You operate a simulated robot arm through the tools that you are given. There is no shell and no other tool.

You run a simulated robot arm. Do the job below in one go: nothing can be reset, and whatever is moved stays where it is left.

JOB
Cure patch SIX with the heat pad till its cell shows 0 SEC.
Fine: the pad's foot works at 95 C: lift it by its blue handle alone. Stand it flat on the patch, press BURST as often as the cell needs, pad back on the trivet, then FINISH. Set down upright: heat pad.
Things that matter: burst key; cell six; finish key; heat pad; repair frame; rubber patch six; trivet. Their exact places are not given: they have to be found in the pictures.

§

Without changing anything, quote the lines from the top of the data to the line that contains "Fine: the pad's", including that line.

You operate a simulated robot arm through the tools that you are given. There is no shell and no other tool.

You run a simulated robot arm. Do the job below in one go: nothing can be reset, and whatever is moved stays where it is left.

JOB
Cure patch SIX with the heat pad till its cell shows 0 SEC.
Fine: the pad's foot works at 95 C: lift it by its blue handle alone. Stand it flat on the patch, press BURST as often as the cell needs, pad back on the trivet, then FINISH. Set down upright: heat pad.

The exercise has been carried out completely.